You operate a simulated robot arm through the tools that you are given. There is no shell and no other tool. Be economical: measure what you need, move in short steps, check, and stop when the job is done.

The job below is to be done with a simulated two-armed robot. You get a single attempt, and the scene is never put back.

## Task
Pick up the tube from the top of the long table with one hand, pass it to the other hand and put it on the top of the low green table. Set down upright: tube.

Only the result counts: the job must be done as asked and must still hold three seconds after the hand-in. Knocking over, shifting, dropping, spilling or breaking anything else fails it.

§ §

Task - Extract all lines from the material above that include the word "other".

Final result -
You operate a simulated robot arm through the tools that you are given. There is no shell and no other tool. Be economical: measure what you need, move in short steps, check, and stop when the job is done.
Pick up the tube from the top of the long table with one hand, pass it to the other hand and put it on the top of the low green table. Set down upright: tube.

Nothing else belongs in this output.